An exercise I regularly do to maintain solid rhythm playing technique is to repeat just one note in various rhythms against a metronome click. Set the tempo at a speed that you’re comfortable with and doesn’t feel frantic; I like 200 beats per minute. I’ll often think of the clicks as eighth notes - “ONE and TWO and THREE and FOUR and ONE and TWO and,” etc. So the tempo here is actually 100 BPM with a double-time feel.
As shown in FIGURE 1, I’ll repeatedly pick my open low E string, moving from quarter notes to eighth notes, 16th notes and 16th-note triplets, playing each of these rhythmic divisions for a single bar. I’ll use lightly palm-muted downstrokes when picking the quarter notes and eighth notes, then switch to alternate (down-up) picking for the 16th notes and 16th-note triplets, with heavier palm muting. When you get to the end of the four-bar phrase, repeat the entire figure a bunch of times.

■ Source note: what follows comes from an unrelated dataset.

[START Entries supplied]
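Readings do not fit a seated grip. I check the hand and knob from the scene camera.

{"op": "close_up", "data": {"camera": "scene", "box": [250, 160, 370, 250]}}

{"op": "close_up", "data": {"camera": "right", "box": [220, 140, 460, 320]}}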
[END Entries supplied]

Whenever I practice a specific guitar part, I’ll play through it five times, making sure I can perform it perfectly before increasing the tempo. I like moving it up in five-BPM increments, so in this case I’d move from 200bpm to 205, then 210, etc. Start at whatever tempo feels comfortable for you. As I tell people at my live guitar clinics, if you move to a faster tempo before you can perform the lick perfectly five times in a row, the only person you’re cheating is yourself. If you make a mistake, start again from the beginning, dial back the tempo in necessary and focus on the minute details of the lick.
Many rock and metal rhythm parts are built around low, repeating pedal tones played against shifting chord forms, as happens in one of my favorite Alice Cooper songs, “The World Needs Guts.” FIGURE 2 presents a similarly styled part, with two-note power chords sounded on the A and D strings and played in a “threes-on-fours” rhythm as the pick moves between the two strings. The picking pattern here is up-down-down for the most part, and I often start a bar with an upstroke in order to make that initial chord “pop” a little more.
The verse riff in my song “Pandemonium,” shown in FIGURE 3, features a sequence of shifting hammer-ons on the A string played against a reiterated open low E-string pedal tone. The riff is based on the E Phrygian mode (E F G A B C D), illustrated in FIGURE 4.
Working through these examples with a metronome will help you to play in lock step with any groove and at any tempo.